The Greenhouse or Polytunnel Debate


The greenhouse /polytunnel debate

Another blog to add to our new year new garden series. The pros and cons of a greenhouse vs polytunnel.

Once you have made the leap to add to your garden you might decide to go even further and want to extend your growing season. This might be to increase your fruit and veg growth or just to protect your seedlings and cuttings and give them time to grow before putting out into the garden. Both a green house and poly tunnel can help to increase the growing season by having variables like heat, light under control they also can help keep away garden pests. Greenhouse A greenhouse needs a firm level base ideally concrete or fag stones. They are usually glass panelled and come in a variety of sizes. They increase heat retention and light transmission. They need only be cleaned out each season and can last many years. Greenhouses can be expensive and if glass panes are broken it can be difficult to replace them. Polytunnel A polytunnel is made by using sheet plastic over a frame. It can be erected over any ground or area. They can also be easily erected and extended if needed. Also, they can be made small if you are short on space. They also help regulate heat and help with light transmission. Polytunnels can be susceptible to condensation that can reduce light transmission and if not secured properly they can be damaged by windy weather.

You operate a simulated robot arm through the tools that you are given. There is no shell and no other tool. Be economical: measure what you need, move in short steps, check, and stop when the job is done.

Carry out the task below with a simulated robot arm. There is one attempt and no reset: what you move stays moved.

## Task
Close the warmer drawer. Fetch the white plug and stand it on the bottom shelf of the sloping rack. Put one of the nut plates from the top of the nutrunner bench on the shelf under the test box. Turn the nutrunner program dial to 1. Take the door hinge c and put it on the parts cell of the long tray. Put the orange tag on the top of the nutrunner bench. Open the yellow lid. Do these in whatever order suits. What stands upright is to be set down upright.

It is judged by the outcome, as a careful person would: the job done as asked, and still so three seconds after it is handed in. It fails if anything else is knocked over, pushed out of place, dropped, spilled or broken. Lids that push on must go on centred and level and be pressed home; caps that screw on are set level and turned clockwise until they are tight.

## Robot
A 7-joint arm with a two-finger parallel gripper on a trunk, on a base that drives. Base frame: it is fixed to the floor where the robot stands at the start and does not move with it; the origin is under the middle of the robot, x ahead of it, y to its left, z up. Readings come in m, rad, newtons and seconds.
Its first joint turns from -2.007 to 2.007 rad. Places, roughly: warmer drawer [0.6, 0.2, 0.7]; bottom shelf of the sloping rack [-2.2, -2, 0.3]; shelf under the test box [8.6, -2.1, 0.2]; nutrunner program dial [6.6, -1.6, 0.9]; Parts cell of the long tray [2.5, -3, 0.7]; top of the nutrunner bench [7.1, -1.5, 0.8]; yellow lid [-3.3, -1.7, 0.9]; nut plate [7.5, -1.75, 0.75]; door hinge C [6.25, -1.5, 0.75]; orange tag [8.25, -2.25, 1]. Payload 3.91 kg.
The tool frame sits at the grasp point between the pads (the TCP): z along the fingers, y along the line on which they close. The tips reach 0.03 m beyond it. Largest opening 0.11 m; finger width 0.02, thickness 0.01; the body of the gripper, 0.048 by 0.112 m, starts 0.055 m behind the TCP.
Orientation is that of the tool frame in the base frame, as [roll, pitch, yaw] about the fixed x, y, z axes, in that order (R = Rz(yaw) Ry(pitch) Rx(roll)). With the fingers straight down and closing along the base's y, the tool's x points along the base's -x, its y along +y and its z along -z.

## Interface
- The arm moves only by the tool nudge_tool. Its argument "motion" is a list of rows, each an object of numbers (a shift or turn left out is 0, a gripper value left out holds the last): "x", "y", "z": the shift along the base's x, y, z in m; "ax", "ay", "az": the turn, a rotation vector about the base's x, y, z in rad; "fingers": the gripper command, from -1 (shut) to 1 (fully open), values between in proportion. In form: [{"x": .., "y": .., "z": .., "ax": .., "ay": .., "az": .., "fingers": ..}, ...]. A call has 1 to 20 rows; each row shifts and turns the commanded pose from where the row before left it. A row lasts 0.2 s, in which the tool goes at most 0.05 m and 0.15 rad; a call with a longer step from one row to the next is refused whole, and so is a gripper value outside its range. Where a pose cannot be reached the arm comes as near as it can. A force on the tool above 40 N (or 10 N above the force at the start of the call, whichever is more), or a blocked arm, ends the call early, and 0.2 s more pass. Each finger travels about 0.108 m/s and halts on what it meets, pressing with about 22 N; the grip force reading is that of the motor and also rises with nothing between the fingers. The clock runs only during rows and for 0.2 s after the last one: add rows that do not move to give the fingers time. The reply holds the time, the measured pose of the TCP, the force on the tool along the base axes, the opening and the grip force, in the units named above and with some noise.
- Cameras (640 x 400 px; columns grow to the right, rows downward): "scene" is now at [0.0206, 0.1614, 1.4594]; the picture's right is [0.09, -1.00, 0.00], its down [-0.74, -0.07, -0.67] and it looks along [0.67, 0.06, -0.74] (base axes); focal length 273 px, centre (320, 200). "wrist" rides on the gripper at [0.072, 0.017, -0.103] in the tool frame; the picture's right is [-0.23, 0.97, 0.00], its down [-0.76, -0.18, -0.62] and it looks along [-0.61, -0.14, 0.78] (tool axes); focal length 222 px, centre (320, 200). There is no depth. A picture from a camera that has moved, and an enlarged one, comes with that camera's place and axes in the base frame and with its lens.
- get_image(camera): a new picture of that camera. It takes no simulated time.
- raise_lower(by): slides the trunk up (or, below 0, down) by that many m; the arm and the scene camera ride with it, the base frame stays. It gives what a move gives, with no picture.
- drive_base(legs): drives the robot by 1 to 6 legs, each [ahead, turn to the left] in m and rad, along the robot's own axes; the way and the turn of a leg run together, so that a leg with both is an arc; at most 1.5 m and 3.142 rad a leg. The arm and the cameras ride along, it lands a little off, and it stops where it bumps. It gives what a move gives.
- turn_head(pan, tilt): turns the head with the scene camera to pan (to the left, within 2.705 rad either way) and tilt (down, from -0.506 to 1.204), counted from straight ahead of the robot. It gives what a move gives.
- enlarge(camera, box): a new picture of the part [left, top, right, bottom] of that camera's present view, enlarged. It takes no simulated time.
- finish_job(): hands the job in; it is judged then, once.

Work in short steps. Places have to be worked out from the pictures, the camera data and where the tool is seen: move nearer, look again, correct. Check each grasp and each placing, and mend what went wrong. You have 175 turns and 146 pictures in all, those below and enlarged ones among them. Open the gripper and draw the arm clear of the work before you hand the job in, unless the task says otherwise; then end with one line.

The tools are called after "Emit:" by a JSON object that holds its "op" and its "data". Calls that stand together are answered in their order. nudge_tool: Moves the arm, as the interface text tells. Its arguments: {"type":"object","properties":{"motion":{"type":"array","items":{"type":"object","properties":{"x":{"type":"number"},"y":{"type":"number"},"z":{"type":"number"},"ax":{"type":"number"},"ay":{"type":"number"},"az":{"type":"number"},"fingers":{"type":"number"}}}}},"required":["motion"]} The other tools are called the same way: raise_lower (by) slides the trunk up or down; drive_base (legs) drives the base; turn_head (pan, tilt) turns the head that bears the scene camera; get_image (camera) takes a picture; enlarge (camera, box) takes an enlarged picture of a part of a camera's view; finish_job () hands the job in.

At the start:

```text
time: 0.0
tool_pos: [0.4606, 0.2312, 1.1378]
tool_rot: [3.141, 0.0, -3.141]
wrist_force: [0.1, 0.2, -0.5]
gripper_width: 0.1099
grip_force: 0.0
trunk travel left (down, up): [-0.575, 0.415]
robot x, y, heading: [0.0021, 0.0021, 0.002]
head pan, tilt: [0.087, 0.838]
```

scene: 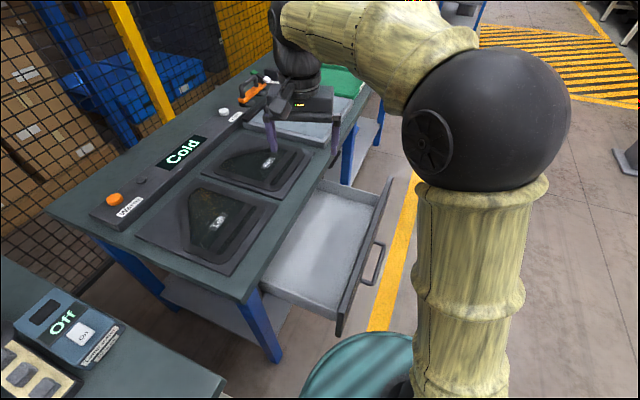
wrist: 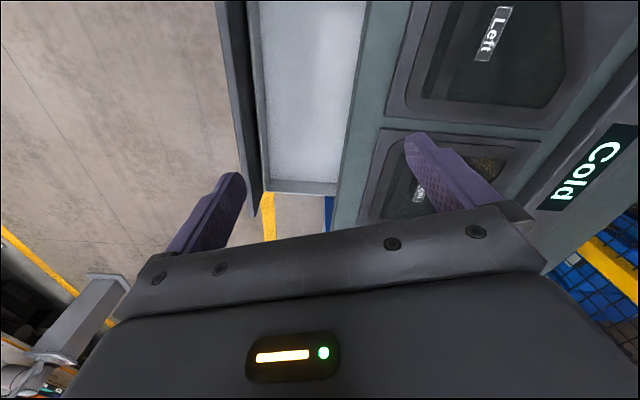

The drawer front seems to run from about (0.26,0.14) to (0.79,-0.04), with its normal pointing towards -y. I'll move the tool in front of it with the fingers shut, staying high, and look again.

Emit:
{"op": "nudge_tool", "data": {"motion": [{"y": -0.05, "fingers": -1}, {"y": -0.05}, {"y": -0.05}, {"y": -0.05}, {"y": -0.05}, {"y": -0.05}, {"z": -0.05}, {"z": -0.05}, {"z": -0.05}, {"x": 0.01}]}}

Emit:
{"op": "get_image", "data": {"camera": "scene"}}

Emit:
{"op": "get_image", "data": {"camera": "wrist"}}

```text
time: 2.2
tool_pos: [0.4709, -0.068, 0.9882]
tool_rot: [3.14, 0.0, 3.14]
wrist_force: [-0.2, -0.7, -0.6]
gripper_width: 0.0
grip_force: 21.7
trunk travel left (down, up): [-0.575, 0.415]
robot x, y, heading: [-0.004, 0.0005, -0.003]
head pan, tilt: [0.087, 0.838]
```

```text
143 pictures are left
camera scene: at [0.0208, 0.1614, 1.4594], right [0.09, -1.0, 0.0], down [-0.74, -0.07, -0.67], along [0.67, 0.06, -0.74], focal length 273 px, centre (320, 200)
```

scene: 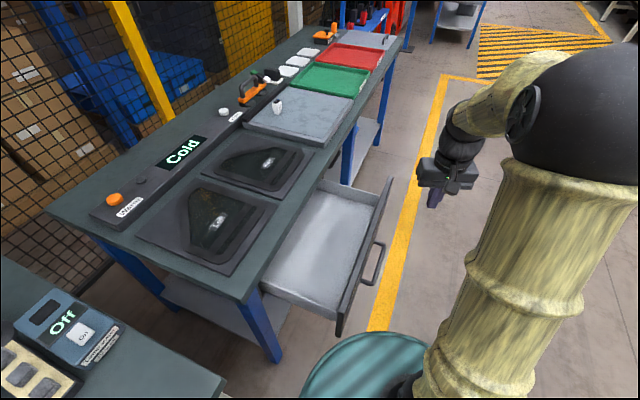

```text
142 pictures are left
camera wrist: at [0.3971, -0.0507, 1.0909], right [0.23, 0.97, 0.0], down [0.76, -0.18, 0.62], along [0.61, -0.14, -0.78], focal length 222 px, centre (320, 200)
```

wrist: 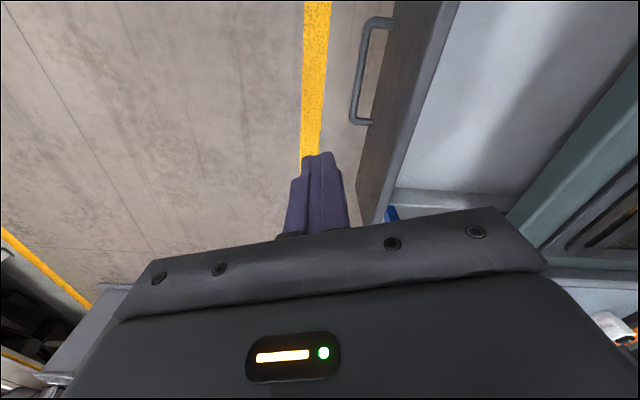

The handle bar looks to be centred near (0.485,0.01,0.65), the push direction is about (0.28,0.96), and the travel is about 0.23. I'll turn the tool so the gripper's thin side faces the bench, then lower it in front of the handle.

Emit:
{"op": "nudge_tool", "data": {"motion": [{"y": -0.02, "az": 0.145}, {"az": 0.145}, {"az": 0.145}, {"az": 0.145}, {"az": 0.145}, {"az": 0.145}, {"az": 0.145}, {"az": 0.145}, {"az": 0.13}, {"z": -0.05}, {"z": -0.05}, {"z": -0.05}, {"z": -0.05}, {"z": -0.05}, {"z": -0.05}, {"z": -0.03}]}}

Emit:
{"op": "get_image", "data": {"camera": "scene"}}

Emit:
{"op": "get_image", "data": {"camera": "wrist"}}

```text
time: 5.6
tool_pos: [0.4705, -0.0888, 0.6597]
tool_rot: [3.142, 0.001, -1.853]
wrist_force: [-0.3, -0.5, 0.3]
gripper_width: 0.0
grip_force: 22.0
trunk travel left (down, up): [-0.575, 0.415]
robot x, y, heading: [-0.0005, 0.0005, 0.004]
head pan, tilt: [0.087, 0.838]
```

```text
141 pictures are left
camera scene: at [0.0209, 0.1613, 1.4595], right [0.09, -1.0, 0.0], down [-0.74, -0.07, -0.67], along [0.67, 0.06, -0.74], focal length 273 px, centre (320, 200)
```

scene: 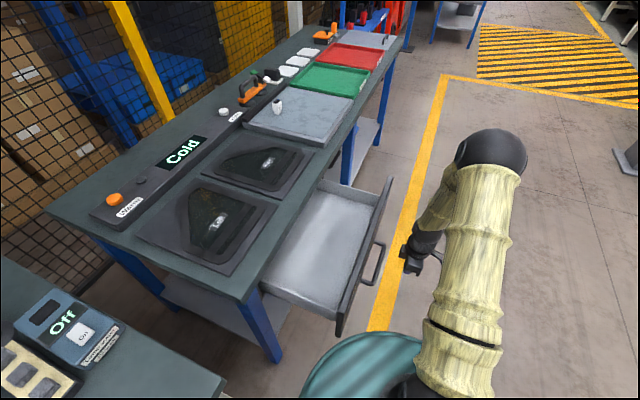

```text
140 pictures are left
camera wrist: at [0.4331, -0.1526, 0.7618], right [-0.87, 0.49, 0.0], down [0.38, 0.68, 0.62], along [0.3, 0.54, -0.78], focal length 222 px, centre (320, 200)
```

Both of these options will you allow you to start off growing veg earlier than planting outside. Allowing early harvests of some veg and fruit. Also adding the excitement of tying more plants that need more heat to grow…. What about a melon …….mmmmmmmmmmmmmmm. Adding a greenhouse or polytunnel however small can give you so many more options for your outdoor space. Something that can only increase your garden joy and sense of fulfilment about your garden. note – If you are an absolute beginner and a bit daunted about both a green house or polytunnel you can always just plant up vulnerable plants inside the house and grow until they are bigger then transplant outside. That’s if you have indoor space that wont be accessible to those who want to “help” e.g children and pets. Also you have to be sure the plats will be able to thrive once outside so you may have to wait for the weather to really improve or plants to grow substantially.  as with everything gardening its a whats suits you approach coupled with trial and error.